# WHAT IS EXPECTED
Show every line below where "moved" can be found.
━━ DATA ━━
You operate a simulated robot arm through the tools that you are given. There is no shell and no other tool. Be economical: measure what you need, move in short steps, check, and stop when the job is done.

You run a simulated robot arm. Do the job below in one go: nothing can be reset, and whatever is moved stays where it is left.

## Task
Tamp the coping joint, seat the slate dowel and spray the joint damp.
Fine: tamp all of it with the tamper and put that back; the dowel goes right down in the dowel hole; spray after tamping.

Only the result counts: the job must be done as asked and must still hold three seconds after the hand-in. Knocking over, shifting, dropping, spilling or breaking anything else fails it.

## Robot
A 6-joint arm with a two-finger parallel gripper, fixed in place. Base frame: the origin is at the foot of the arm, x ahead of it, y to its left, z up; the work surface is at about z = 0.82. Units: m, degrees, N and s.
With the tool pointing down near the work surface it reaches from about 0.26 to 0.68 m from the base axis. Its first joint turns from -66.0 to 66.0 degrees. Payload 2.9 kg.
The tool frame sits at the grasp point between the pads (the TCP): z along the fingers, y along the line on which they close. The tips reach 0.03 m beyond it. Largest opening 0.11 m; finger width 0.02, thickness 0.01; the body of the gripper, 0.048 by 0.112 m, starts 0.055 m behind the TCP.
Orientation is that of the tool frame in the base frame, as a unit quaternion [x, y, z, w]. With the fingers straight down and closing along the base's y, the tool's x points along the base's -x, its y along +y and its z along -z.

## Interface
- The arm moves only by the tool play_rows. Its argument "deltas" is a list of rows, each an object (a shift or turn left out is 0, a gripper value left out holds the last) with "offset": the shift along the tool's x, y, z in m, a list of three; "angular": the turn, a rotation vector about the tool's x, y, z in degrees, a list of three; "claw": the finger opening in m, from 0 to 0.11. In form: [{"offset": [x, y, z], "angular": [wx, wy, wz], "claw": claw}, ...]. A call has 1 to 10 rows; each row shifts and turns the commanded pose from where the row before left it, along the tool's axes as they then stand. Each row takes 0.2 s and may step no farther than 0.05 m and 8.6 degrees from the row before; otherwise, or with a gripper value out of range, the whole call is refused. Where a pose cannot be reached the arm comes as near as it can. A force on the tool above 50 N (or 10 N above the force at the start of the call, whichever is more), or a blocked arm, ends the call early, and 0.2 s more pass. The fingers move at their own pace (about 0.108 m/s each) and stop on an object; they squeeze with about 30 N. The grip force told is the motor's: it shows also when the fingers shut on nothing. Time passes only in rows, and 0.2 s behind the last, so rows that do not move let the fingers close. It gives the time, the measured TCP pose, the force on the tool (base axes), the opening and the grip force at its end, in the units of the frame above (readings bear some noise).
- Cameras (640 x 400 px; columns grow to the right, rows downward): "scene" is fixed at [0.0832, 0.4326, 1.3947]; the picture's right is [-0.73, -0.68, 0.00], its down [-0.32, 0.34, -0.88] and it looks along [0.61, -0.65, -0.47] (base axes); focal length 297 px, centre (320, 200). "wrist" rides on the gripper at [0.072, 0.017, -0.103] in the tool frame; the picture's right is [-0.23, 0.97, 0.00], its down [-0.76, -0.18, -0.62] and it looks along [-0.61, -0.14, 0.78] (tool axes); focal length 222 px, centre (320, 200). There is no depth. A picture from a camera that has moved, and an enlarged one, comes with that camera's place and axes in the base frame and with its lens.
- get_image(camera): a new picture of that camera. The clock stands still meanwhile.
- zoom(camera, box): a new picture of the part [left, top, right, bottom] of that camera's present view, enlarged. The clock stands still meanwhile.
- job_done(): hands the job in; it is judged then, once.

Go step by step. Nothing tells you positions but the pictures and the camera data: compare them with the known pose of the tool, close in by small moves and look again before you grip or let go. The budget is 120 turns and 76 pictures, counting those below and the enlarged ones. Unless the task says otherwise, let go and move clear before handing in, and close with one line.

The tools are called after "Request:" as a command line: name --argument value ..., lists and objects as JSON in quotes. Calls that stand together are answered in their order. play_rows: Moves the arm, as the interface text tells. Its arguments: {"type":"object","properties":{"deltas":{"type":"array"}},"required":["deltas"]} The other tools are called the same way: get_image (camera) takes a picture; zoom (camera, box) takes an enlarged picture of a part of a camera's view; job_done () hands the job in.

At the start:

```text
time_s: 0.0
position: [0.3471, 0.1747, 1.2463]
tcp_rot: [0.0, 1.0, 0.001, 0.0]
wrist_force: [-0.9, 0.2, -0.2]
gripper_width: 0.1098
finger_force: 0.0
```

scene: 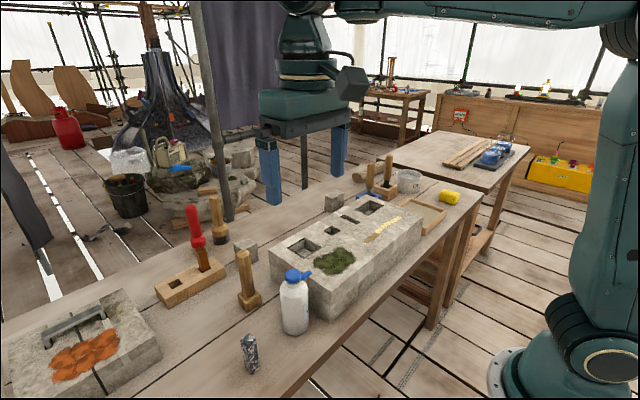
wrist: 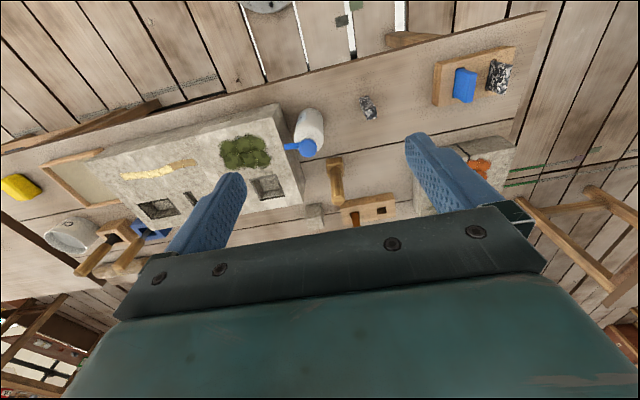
━━━
# ANSWER TO THIS TASK
You run a simulated robot arm. Do the job below in one go: nothing can be reset, and whatever is moved stays where it is left.
- Cameras (640 x 400 px; columns grow to the right, rows downward): "scene" is fixed at [0.0832, 0.4326, 1.3947]; the picture's right is [-0.73, -0.68, 0.00], its down [-0.32, 0.34, -0.88] and it looks along [0.61, -0.65, -0.47] (base axes); focal length 297 px, centre (320, 200). "wrist" rides on the gripper at [0.072, 0.017, -0.103] in the tool frame; the picture's right is [-0.23, 0.97, 0.00], its down [-0.76, -0.18, -0.62] and it looks along [-0.61, -0.14, 0.78] (tool axes); focal length 222 px, centre (320, 200). There is no depth. A picture from a camera that has moved, and an enlarged one, comes with that camera's place and axes in the base frame and with its lens.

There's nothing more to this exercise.